I’m getting a bit confused here, I think.
If I have a shader that distorts the geometry of several discrete plane meshes, is it possible to treat them as if they share a common coordinate space?
For example, I have a number of separate plane meshes arranged as an array of thin vertical strips, spread over the x-axis, with gaps inbetween them. I’d like to be able to bend each strip around so that collectively, they form a sphere, made up of bands, with gaps between them, somewhat like the screenshot below (but without the distortion, which I’ll add later).
What I currently get, though, is a number of small identical spheres. I’m assuming this is because each plane is treated as if it has it’s own coordinate system. Is there a way of using a global space, so that their geometries are transformed collectively, rather than individually?

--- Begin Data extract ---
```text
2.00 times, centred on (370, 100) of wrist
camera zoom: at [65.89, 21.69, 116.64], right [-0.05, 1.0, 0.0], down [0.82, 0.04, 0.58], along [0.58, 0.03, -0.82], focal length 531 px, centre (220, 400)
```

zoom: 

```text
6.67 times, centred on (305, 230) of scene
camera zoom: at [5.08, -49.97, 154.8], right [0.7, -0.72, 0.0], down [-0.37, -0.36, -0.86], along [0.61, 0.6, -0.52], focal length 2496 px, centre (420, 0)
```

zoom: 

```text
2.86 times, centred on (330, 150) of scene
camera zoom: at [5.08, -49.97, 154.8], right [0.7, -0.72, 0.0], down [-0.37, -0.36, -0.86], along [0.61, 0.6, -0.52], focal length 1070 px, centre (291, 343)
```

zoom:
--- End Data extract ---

Sorry this is a really basic question, but I’m new to Vertex Shaders.
I’ve used a similar technique to render bezier surfaces. http://lumina.sourceforge.net/Tutorials/Bezier_Surface.html The vertexshader uses two steps: The first transforms the quad into a bezier patch, and the last projects the vertex into modelview projection space.
thanks for the link, looks intriguing. I haven’t used beziers at all so far, just a really simple Sphere primitive, and a striped texture applied. I do love smooth curves though, so I’ll give the tutorial a go.
You need to think in terms of having 2 matrices :
- an object matrix, which transforms vertices from object space to world space
- a camera matrix, which transforms vertices from world space to camera space.
Do either of you (or anyone else) know of any good introductory material to this subject? I think I have some reading to do!
The OpenGL Red Book’s Viewing chapter has a pretty nice description, conveniently described in terms of the OpenGL API.
This can be a little confusing sometimes simply because some folks (including me occasionally ) don’t always use the standard OpenGL terminology like we should:
- MODELING Transform - takes you from object space to world space
- VIEWING Transform - takes you from world space to eye space
- PROJECTION Transform - takes you from eye space to clip space
leaving you to intuit what they meant. See the “Stages of Vertex Transformation” diagram in the Viewing chapter. (In V-man’s post: Object matrix -> MODELING transform. Camera matrix -> VIEWING transform. Camera space -> Eye space.)
The OpenGL fixed-function pipeline combines MODELING and VIEWING transforms into a single GL transform you provide it called (intuitively) MODELVIEW, but what V-man is saying is that you probably want to keep them distinct in your app (at least initially, to get your math straight) so you can have a common “world” space that you can deal with all your meshes in. Then, you may find that you’ll be able to combine matricies and collapse this “world” space right out of your math, going straight from object space to eye space for each patch.
Hope this helps.
thanks for the advice and very clear explanation of the different transformation types.
I’m on a steep learning-curve here, but this looks like good info.
I’d actually forgotten I had the OpenGL Red Book- I picked it up a while back, started reading it, but didn’t get as far as the chapter on coordinates and transforms. I don’t have the book to hand at the moment, as I’m at work, but I think I’ve found the sections you’re referring to online, here
So I’ll have a look, and see if it starts to make a bit more sense.
In the particular case I mentioned at the start of this thread, would I be correct in thinking that I’ll need to transform the coordinates of each vertex into World Space before applying my transformations, in order to have my separate meshes behave as a single object?
Sorry for being so silly, but I wonder why can’t we do a lot of computations in object space rather in eye space. For instance, in a deferred rendering, we would store eye space positions and eye space normals (every paper I read say world space, but in every implementation I saw, they write, for instance gl_ModelViewMatrix * gl_Vertex), and then doing calculations with those values.
But why should I make those computations (I know a matrix vector multiplication won’t kill the performance) ? What are the cons of storing object space position (gl_Vertex) and object space normalize normal (normalize (gl_Normal)) and then doing all the computation in object space (I don’t use the OpenGL lighting system, so I could give OpenGL light position, normal… in object space too).
I’m sure there are some reasons I don’t know for not using object space, but I would like to know them (furthemore, I see a lot of papers that say to store world space position, and normal, but when I take a look at their implementation, it is, in fact, eye space. What’s the difference ?).
Object space is specific to an object. Only by defining a transformation to world space are you actually placing objects relative to each other in a world.
You can indeed perform calculations in object space (usually with the condition that the object-to-world transformation is orthogonal, i.e. consists only of rotations, translations and flips). But then you have to transform all other positions and directions into object space first - for each object. And you have to know which object you are working on. For deferred rendering that would mean storing an object index along with the position, then accessing arrays of precalculated eye and light positions in object space in the shader. This is less practical than transforming the object space positions to view space first.
View space is a world space, with the added property that the viewer is at the origin looking down a specified axis, which can simplify some calculations that take into account the viewer position.